Hope you enjoyed the first round of tantalizing tweets that we selected from the first 6 months of EID twitter posts (June-Dec 2020). This represents the second grabbag of inspiring projects that we thought were worth sharing across and among interpretive disciplines. Our intent is to stimulate curiosity, generate new ideas and provide you with additional resources. We hope these tweets act like a delightful pack of dynamite periodically exploding within your cranium. Please let us know your reaction and even better did this inspire you to join our twitterpage?
In keeping with the medium of Twitter you will see article headings with highlights accompanied by cursory synopses and minimal analysis. Hopefully we whet your appetite and you click on the article heading out to expand your horizons.
Tweets Exploring INNOVATION:
Takeover Day - Kids in Museums
Takeover Day happens when museums, galleries, historic homes, archives and heritage sites in England invite young people to take over jobs normally done by adults. What a fabulous concept to counter mis-perceptions and engender this kind of feedback: “I don’t think museums are boring and old anymore.” For children and young people, Takeover Day is a unique chance to learn outside the classroom to develop new skills and discover what it’s like to work behind-the-scenes at a museum. Not For Profit organizers, Kids in Museums (KIM), report that youth participants gain a critical sense of ownership and connection with their local museum and heritage.
Explore a 5,000-Year-Old Welsh Tomb Recreated in Minecraft | Smart News | Smithsonian Magazine
Gaming to the rescue: heritage engagement for generation digital. Thanks to an enterprising archaeologist and his 11-year-old daughter, would-be tourists can now explore the Bryn Celli Ddu henge and burial tomb via “Minecraft.” Certainly a development idea not limited to archaeology - any young gamers in your town looking for work experience or a practicum?
Ticket Mate Fund - Design Museum
Pay it forward! Great concept to assist free ticket sponsoring for charities. A great opportunity to help new visitors less fortunate have access to your event and spread the love while building awareness of your site, with the museum’s new pay it forward scheme in partnership with local charities that distribute free tickets in the local community.

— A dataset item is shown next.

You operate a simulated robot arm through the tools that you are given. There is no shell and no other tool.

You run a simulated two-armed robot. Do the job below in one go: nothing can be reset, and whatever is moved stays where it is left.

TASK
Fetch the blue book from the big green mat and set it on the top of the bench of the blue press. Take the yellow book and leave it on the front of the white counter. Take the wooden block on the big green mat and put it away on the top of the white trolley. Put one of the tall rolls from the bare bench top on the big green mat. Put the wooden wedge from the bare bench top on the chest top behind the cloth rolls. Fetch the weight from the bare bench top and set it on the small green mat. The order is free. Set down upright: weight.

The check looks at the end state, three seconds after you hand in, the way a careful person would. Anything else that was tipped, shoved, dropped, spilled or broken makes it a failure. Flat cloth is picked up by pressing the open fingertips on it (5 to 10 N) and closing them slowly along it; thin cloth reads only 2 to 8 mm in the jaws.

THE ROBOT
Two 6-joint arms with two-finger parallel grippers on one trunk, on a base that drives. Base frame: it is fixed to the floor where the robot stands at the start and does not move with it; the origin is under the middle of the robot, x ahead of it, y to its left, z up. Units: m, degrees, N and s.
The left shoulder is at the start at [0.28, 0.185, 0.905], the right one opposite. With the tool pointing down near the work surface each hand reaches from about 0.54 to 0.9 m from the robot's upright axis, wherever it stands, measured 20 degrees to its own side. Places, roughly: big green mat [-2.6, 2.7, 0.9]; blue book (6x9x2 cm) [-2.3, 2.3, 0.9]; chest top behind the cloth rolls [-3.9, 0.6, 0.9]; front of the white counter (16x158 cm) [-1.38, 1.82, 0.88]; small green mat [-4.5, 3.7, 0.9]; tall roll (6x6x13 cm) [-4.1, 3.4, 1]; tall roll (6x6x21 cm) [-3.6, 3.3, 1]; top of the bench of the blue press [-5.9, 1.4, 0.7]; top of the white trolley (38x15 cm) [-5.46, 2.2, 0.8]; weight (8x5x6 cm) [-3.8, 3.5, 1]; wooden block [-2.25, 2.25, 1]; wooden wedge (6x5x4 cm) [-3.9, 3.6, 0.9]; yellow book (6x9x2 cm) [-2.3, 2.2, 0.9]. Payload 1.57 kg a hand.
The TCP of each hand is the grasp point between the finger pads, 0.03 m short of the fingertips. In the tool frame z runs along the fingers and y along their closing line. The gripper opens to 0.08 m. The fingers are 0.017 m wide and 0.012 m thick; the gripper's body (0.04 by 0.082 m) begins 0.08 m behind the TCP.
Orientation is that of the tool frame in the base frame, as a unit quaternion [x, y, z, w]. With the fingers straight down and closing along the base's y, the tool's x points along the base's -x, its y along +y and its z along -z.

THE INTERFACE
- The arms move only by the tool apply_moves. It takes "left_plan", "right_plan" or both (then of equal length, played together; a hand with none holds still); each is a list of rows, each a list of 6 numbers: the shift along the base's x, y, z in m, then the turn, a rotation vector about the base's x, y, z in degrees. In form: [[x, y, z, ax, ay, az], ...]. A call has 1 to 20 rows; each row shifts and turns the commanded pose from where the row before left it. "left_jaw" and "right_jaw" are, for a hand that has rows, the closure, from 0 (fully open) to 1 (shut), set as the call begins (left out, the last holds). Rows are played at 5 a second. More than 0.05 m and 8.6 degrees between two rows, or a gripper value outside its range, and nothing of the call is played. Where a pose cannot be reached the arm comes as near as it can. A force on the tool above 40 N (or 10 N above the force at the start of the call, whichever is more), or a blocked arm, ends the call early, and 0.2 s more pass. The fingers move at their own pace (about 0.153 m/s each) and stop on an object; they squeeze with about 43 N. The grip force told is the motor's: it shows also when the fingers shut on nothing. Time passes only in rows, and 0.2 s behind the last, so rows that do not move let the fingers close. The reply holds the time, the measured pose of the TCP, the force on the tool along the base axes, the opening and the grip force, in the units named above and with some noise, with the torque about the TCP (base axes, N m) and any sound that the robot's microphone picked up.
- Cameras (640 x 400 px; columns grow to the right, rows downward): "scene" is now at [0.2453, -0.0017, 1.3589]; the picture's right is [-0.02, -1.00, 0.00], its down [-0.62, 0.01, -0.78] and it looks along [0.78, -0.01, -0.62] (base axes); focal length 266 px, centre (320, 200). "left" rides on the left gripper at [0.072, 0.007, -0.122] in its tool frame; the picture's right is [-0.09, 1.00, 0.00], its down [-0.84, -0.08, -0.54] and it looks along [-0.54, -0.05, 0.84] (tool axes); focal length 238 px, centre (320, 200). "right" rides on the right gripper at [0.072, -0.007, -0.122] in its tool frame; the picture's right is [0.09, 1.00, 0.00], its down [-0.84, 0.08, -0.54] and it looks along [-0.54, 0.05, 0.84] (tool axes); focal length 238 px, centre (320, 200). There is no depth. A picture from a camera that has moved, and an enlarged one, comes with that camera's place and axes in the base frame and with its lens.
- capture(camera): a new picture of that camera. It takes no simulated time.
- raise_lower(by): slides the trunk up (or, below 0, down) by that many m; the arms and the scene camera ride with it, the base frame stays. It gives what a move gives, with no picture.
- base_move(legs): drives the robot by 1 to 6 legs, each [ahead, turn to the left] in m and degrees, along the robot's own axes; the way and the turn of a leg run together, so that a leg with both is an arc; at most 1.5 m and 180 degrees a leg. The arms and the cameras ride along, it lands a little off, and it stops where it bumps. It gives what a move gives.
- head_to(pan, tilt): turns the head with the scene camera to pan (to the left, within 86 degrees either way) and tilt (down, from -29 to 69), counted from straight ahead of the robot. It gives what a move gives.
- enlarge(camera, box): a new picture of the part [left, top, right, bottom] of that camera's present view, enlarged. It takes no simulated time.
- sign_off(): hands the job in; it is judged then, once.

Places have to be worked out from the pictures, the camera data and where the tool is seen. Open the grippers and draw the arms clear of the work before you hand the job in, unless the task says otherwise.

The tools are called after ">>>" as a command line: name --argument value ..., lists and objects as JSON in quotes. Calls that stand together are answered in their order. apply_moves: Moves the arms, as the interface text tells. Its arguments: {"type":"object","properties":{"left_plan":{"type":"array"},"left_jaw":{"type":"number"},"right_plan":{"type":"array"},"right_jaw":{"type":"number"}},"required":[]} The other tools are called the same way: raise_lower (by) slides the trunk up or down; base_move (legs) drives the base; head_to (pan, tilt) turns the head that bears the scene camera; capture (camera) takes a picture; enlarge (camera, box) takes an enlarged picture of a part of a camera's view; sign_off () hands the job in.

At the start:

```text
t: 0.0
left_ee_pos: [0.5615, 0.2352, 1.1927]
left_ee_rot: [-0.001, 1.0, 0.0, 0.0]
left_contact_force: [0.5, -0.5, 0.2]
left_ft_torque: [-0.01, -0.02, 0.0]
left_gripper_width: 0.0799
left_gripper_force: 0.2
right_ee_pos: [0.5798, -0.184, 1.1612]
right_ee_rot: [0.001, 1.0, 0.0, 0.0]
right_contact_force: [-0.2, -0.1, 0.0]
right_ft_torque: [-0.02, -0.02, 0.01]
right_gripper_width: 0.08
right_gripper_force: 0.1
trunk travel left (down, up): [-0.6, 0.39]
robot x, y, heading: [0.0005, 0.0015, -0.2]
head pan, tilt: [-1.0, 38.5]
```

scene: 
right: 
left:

LOVE THE WEB EXTENSION OOO. (all year round -not just Halloween). Reaching people where they are, is what they accomplish by bringing the mini-museum to the people. Watch their web site video and this YouTube about their co-founder Amanda Schochet: How bumble bees inspired a network of tiny museums | TED Talk. Claiming to be the FIRST distributed museum, MICRO has and is building a fleet of six-foot-tall, vending machine sized museums. They are supported by Science Sandbox, a neat group whose overall purpose is to unlock scientific thinking in people - future critical!
Bound to supply you with endless pop-up location ideas in your community.
Tweets on ADVOCACY
This is a hands-on activity guide to help you take a closer look at the monuments in your city or town by asking questions about art and justice in public spaces, and propose your own ideas for a monument. Community engagement with collective memory aspect of heritage - we need more catalysts like this -bravo! Monument Lab is a public art and history studio based in Philadelphia. Monument Lab works with artists, students, educators, activists, municipal agencies, and cultural institutions on participatory approaches to public engagement and collective memory.

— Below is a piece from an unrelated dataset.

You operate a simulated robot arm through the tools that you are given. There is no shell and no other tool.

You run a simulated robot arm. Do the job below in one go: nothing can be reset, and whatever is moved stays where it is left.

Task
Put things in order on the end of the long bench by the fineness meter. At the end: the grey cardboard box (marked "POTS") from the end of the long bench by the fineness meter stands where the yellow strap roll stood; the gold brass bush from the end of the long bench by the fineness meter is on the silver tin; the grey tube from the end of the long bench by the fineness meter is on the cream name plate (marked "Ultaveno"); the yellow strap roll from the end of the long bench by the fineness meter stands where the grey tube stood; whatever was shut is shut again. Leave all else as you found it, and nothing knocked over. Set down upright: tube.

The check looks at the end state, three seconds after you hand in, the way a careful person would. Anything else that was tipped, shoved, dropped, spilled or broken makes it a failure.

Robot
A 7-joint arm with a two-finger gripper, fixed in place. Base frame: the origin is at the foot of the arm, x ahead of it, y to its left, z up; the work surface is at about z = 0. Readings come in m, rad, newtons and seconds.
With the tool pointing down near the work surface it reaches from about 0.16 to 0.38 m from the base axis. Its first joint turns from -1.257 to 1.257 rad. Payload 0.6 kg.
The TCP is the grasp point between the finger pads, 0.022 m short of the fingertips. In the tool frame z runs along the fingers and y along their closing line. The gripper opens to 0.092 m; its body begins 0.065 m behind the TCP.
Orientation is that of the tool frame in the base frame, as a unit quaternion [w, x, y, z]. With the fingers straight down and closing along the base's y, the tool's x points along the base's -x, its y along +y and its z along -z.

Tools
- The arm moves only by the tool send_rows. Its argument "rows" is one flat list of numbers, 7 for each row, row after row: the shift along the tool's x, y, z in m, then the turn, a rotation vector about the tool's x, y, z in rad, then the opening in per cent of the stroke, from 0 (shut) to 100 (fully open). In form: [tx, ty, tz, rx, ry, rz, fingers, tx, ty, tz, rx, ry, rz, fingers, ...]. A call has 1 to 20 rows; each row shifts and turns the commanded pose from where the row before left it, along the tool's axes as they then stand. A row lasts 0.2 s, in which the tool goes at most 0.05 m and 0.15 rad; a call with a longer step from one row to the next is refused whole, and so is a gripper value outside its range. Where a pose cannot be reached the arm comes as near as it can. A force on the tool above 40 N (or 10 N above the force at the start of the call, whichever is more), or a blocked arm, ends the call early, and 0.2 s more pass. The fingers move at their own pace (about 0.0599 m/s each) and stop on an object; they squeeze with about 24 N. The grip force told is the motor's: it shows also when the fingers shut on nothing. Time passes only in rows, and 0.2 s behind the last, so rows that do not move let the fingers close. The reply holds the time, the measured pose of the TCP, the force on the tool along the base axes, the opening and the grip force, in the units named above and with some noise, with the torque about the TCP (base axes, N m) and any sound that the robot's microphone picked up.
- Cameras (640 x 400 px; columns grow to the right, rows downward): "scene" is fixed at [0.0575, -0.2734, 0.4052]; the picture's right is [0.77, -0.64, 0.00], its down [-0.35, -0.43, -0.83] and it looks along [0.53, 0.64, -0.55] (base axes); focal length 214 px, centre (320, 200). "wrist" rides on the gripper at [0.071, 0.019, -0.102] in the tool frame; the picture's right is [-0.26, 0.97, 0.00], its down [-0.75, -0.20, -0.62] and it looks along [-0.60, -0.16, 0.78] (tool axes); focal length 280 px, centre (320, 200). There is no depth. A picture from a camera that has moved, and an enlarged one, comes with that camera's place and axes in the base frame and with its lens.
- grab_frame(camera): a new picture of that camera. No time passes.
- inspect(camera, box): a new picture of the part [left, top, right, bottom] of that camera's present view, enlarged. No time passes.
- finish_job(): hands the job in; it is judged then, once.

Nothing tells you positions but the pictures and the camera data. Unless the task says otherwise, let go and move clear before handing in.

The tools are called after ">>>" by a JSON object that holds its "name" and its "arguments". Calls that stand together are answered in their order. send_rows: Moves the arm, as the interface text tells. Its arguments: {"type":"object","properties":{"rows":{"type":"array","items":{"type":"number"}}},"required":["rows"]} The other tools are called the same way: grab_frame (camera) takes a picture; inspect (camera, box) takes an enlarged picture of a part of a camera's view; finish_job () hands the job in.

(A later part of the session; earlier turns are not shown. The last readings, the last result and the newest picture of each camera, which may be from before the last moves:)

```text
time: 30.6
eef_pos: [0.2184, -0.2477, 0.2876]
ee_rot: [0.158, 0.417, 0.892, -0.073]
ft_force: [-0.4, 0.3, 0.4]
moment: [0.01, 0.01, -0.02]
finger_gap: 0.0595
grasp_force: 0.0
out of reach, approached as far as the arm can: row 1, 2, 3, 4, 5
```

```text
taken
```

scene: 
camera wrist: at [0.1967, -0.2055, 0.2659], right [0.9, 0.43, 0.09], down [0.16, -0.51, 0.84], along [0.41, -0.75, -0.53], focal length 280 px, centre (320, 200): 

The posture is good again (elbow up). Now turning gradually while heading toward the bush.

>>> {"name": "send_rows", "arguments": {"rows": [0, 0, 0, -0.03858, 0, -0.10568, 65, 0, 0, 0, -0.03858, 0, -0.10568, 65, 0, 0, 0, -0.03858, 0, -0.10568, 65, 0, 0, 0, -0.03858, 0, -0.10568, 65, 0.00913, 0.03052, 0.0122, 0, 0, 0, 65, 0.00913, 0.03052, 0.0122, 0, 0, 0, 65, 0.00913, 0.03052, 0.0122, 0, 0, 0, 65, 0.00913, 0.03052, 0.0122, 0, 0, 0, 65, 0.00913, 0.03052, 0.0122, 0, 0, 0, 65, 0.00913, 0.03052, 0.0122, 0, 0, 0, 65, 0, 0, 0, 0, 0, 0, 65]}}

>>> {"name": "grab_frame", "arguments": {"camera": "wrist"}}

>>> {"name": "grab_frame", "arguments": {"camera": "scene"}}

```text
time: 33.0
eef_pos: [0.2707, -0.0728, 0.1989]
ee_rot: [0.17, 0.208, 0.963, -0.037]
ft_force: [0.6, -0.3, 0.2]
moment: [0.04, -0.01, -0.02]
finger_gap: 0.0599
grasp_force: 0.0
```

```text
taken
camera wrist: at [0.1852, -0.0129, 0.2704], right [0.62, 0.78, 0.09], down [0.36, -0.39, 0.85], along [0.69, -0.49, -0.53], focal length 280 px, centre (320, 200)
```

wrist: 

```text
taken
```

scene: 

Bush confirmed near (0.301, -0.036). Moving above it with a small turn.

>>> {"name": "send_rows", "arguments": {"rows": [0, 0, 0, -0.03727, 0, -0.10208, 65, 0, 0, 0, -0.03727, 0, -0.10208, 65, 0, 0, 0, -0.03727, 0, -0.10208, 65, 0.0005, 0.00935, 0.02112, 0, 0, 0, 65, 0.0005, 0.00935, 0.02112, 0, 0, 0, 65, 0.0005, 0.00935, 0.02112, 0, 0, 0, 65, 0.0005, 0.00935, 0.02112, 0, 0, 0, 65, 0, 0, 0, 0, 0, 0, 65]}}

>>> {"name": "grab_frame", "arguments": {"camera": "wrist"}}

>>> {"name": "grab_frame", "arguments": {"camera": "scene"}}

Museums and a greener future (pressenza.com)
Major applause for the Horniman Museum - bold enough to revisit its mission and reason for being. Their previous mission had been about promoting an appreciation of global cultures and natural environments, which felt rather weak in the light of what was happening in the world. Is it time your team relooked at your mission?
The new manifesto aimed at speaking out and shaping a positive future for the world we all share. The founder, Frederick Horniman, was a Quaker whose parents were active in the anti-slavery movement and penal reform, so there was an ethos of engagement in vital issues at the heart of the institution. They were among the first museums to create a detailed Manifesto for Change in January 2020 by declaring a climate and ecological emergency, along with the appointment of a dedicated climate and ecology action officer.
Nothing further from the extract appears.